**DESCRIPTION OF THE TASK:**
Copy out the listing that follows, exactly, without its pictures.
——————
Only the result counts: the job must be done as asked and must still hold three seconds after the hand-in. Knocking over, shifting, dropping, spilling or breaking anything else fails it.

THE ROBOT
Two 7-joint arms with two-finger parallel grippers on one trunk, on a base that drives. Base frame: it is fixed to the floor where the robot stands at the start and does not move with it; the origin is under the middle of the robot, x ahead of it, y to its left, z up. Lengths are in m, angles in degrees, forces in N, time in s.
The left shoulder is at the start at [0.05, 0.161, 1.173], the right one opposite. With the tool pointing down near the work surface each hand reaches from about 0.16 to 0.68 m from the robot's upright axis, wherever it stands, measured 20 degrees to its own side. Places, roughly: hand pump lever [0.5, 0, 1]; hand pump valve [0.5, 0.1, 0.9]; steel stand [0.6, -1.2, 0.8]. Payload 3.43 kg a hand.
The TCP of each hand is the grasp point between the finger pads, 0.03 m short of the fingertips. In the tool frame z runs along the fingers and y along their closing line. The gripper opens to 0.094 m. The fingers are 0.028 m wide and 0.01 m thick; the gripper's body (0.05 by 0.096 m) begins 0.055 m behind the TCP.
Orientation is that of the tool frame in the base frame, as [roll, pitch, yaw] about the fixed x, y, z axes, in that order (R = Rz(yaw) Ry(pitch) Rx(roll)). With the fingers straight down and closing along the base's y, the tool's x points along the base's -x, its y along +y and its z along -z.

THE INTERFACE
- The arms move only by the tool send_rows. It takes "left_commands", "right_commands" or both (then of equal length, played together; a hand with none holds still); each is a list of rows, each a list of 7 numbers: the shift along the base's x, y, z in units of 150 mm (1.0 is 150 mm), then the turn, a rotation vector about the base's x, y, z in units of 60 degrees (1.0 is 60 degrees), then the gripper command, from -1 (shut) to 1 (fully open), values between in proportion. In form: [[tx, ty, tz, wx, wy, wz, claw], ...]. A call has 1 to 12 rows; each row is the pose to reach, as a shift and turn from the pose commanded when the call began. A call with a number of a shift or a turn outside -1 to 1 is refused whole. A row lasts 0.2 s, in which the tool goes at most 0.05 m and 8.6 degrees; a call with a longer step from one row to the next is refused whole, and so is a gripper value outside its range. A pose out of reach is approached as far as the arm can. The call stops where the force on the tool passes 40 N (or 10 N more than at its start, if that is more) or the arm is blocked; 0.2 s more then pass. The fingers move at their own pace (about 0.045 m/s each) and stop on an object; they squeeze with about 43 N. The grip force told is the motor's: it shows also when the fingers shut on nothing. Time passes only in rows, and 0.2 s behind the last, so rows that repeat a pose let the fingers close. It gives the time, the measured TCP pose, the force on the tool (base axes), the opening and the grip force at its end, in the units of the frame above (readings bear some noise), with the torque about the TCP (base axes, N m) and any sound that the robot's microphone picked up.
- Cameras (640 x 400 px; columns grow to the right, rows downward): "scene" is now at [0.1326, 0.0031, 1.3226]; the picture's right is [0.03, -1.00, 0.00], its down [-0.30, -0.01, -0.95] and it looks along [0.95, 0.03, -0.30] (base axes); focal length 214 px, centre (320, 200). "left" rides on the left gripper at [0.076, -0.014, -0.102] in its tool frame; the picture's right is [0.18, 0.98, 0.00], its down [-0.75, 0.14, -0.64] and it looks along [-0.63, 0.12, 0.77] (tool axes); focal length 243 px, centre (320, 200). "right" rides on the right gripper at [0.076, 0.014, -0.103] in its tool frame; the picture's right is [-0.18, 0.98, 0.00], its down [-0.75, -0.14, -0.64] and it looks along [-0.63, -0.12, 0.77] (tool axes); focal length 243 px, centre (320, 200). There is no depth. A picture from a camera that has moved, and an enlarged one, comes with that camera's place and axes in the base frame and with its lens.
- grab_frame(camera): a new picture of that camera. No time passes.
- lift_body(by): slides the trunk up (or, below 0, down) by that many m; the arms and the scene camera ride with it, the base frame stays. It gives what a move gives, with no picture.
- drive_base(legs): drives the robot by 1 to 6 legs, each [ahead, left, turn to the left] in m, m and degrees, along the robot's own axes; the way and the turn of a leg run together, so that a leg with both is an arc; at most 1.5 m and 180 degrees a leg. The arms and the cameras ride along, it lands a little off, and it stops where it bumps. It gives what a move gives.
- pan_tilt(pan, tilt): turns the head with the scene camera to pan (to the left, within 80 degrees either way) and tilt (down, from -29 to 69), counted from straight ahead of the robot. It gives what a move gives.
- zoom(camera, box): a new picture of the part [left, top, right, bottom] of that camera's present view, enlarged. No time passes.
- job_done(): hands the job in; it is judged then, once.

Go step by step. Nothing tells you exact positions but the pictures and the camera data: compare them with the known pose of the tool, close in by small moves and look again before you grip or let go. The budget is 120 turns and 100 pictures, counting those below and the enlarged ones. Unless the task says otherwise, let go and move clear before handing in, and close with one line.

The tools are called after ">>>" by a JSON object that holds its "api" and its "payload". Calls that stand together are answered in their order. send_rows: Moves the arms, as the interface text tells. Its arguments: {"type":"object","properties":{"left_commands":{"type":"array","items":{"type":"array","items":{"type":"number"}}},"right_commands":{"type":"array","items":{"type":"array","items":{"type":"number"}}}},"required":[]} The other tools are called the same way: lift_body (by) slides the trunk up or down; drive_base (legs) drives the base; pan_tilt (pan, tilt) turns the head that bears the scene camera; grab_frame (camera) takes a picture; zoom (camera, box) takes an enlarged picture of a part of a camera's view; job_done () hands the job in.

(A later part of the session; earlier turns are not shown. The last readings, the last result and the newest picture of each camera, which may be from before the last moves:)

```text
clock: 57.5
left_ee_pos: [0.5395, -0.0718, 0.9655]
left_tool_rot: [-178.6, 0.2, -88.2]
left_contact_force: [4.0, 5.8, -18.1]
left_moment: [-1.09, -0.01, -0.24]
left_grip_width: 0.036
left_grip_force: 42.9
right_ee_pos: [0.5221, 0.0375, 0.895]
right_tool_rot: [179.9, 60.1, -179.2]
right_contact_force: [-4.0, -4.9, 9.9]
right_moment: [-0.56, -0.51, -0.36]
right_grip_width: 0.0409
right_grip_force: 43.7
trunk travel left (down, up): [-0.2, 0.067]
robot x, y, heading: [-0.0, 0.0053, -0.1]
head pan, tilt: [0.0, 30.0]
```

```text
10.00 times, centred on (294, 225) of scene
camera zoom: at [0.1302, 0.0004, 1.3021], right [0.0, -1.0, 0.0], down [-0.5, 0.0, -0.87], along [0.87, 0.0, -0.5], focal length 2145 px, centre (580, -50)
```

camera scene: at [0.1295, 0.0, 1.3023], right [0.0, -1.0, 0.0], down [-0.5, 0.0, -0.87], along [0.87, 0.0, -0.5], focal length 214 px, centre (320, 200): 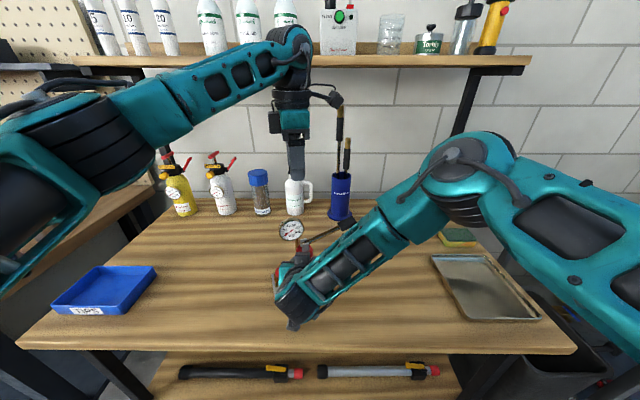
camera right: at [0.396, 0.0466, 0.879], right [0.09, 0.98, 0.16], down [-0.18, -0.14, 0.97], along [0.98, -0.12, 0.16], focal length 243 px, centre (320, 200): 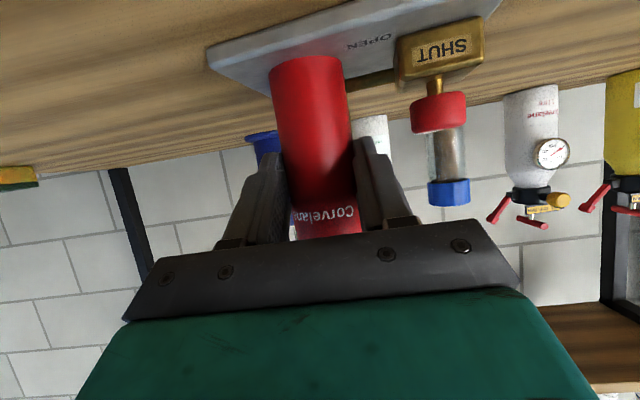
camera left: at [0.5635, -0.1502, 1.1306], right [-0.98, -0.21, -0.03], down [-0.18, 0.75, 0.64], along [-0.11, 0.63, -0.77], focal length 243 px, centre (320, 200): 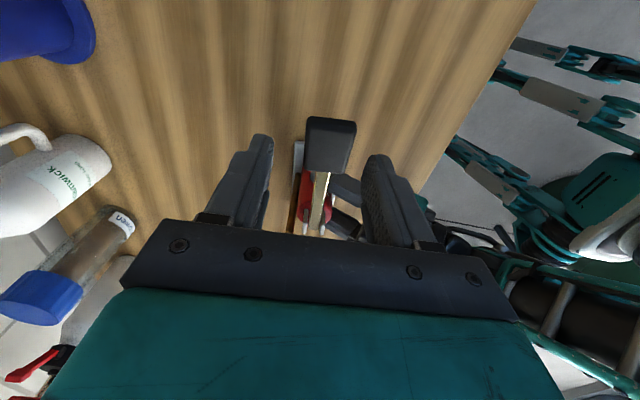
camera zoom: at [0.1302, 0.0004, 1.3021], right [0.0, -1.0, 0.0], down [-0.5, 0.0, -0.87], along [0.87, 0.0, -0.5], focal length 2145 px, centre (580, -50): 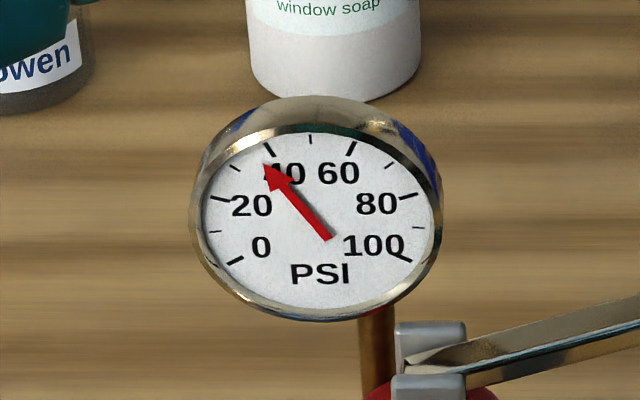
——————
**OUTPUT FOR THIS EXERCISE:**
Only the result counts: the job must be done as asked and must still hold three seconds after the hand-in. Knocking over, shifting, dropping, spilling or breaking anything else fails it.

THE ROBOT
Two 7-joint arms with two-finger parallel grippers on one trunk, on a base that drives. Base frame: it is fixed to the floor where the robot stands at the start and does not move with it; the origin is under the middle of the robot, x ahead of it, y to its left, z up. Lengths are in m, angles in degrees, forces in N, time in s.
The left shoulder is at the start at [0.05, 0.161, 1.173], the right one opposite. With the tool pointing down near the work surface each hand reaches from about 0.16 to 0.68 m from the robot's upright axis, wherever it stands, measured 20 degrees to its own side. Places, roughly: hand pump lever [0.5, 0, 1]; hand pump valve [0.5, 0.1, 0.9]; steel stand [0.6, -1.2, 0.8]. Payload 3.43 kg a hand.
The TCP of each hand is the grasp point between the finger pads, 0.03 m short of the fingertips. In the tool frame z runs along the fingers and y along their closing line. The gripper opens to 0.094 m. The fingers are 0.028 m wide and 0.01 m thick; the gripper's body (0.05 by 0.096 m) begins 0.055 m behind the TCP.
Orientation is that of the tool frame in the base frame, as [roll, pitch, yaw] about the fixed x, y, z axes, in that order (R = Rz(yaw) Ry(pitch) Rx(roll)). With the fingers straight down and closing along the base's y, the tool's x points along the base's -x, its y along +y and its z along -z.

THE INTERFACE
- The arms move only by the tool send_rows. It takes "left_commands", "right_commands" or both (then of equal length, played together; a hand with none holds still); each is a list of rows, each a list of 7 numbers: the shift along the base's x, y, z in units of 150 mm (1.0 is 150 mm), then the turn, a rotation vector about the base's x, y, z in units of 60 degrees (1.0 is 60 degrees), then the gripper command, from -1 (shut) to 1 (fully open), values between in proportion. In form: [[tx, ty, tz, wx, wy, wz, claw], ...]. A call has 1 to 12 rows; each row is the pose to reach, as a shift and turn from the pose commanded when the call began. A call with a number of a shift or a turn outside -1 to 1 is refused whole. A row lasts 0.2 s, in which the tool goes at most 0.05 m and 8.6 degrees; a call with a longer step from one row to the next is refused whole, and so is a gripper value outside its range. A pose out of reach is approached as far as the arm can. The call stops where the force on the tool passes 40 N (or 10 N more than at its start, if that is more) or the arm is blocked; 0.2 s more then pass. The fingers move at their own pace (about 0.045 m/s each) and stop on an object; they squeeze with about 43 N. The grip force told is the motor's: it shows also when the fingers shut on nothing. Time passes only in rows, and 0.2 s behind the last, so rows that repeat a pose let the fingers close. It gives the time, the measured TCP pose, the force on the tool (base axes), the opening and the grip force at its end, in the units of the frame above (readings bear some noise), with the torque about the TCP (base axes, N m) and any sound that the robot's microphone picked up.
- Cameras (640 x 400 px; columns grow to the right, rows downward): "scene" is now at [0.1326, 0.0031, 1.3226]; the picture's right is [0.03, -1.00, 0.00], its down [-0.30, -0.01, -0.95] and it looks along [0.95, 0.03, -0.30] (base axes); focal length 214 px, centre (320, 200). "left" rides on the left gripper at [0.076, -0.014, -0.102] in its tool frame; the picture's right is [0.18, 0.98, 0.00], its down [-0.75, 0.14, -0.64] and it looks along [-0.63, 0.12, 0.77] (tool axes); focal length 243 px, centre (320, 200). "right" rides on the right gripper at [0.076, 0.014, -0.103] in its tool frame; the picture's right is [-0.18, 0.98, 0.00], its down [-0.75, -0.14, -0.64] and it looks along [-0.63, -0.12, 0.77] (tool axes); focal length 243 px, centre (320, 200). There is no depth. A picture from a camera that has moved, and an enlarged one, comes with that camera's place and axes in the base frame and with its lens.
- grab_frame(camera): a new picture of that camera. No time passes.
- lift_body(by): slides the trunk up (or, below 0, down) by that many m; the arms and the scene camera ride with it, the base frame stays. It gives what a move gives, with no picture.
- drive_base(legs): drives the robot by 1 to 6 legs, each [ahead, left, turn to the left] in m, m and degrees, along the robot's own axes; the way and the turn of a leg run together, so that a leg with both is an arc; at most 1.5 m and 180 degrees a leg. The arms and the cameras ride along, it lands a little off, and it stops where it bumps. It gives what a move gives.
- pan_tilt(pan, tilt): turns the head with the scene camera to pan (to the left, within 80 degrees either way) and tilt (down, from -29 to 69), counted from straight ahead of the robot. It gives what a move gives.
- zoom(camera, box): a new picture of the part [left, top, right, bottom] of that camera's present view, enlarged. No time passes.
- job_done(): hands the job in; it is judged then, once.

Go step by step. Nothing tells you exact positions but the pictures and the camera data: compare them with the known pose of the tool, close in by small moves and look again before you grip or let go. The budget is 120 turns and 100 pictures, counting those below and the enlarged ones. Unless the task says otherwise, let go and move clear before handing in, and close with one line.

The tools are called after ">>>" by a JSON object that holds its "api" and its "payload". Calls that stand together are answered in their order. send_rows: Moves the arms, as the interface text tells. Its arguments: {"type":"object","properties":{"left_commands":{"type":"array","items":{"type":"array","items":{"type":"number"}}},"right_commands":{"type":"array","items":{"type":"array","items":{"type":"number"}}}},"required":[]} The other tools are called the same way: lift_body (by) slides the trunk up or down; drive_base (legs) drives the base; pan_tilt (pan, tilt) turns the head that bears the scene camera; grab_frame (camera) takes a picture; zoom (camera, box) takes an enlarged picture of a part of a camera's view; job_done () hands the job in.

(A later part of the session; earlier turns are not shown. The last readings, the last result and the newest picture of each camera, which may be from before the last moves:)

```text
clock: 57.5
left_ee_pos: [0.5395, -0.0718, 0.9655]
left_tool_rot: [-178.6, 0.2, -88.2]
left_contact_force: [4.0, 5.8, -18.1]
left_moment: [-1.09, -0.01, -0.24]
left_grip_width: 0.036
left_grip_force: 42.9
right_ee_pos: [0.5221, 0.0375, 0.895]
right_tool_rot: [179.9, 60.1, -179.2]
right_contact_force: [-4.0, -4.9, 9.9]
right_moment: [-0.56, -0.51, -0.36]
right_grip_width: 0.0409
right_grip_force: 43.7
trunk travel left (down, up): [-0.2, 0.067]
robot x, y, heading: [-0.0, 0.0053, -0.1]
head pan, tilt: [0.0, 30.0]
```

```text
10.00 times, centred on (294, 225) of scene
camera zoom: at [0.1302, 0.0004, 1.3021], right [0.0, -1.0, 0.0], down [-0.5, 0.0, -0.87], along [0.87, 0.0, -0.5], focal length 2145 px, centre (580, -50)
```

camera scene: at [0.1295, 0.0, 1.3023], right [0.0, -1.0, 0.0], down [-0.5, 0.0, -0.87], along [0.87, 0.0, -0.5], focal length 214 px, centre (320, 200): 
camera right: at [0.396, 0.0466, 0.879], right [0.09, 0.98, 0.16], down [-0.18, -0.14, 0.97], along [0.98, -0.12, 0.16], focal length 243 px, centre (320, 200): 
camera left: at [0.5635, -0.1502, 1.1306], right [-0.98, -0.21, -0.03], down [-0.18, 0.75, 0.64], along [-0.11, 0.63, -0.77], focal length 243 px, centre (320, 200): 
camera zoom: at [0.1302, 0.0004, 1.3021], right [0.0, -1.0, 0.0], down [-0.5, 0.0, -0.87], along [0.87, 0.0, -0.5], focal length 2145 px, centre (580, -50): 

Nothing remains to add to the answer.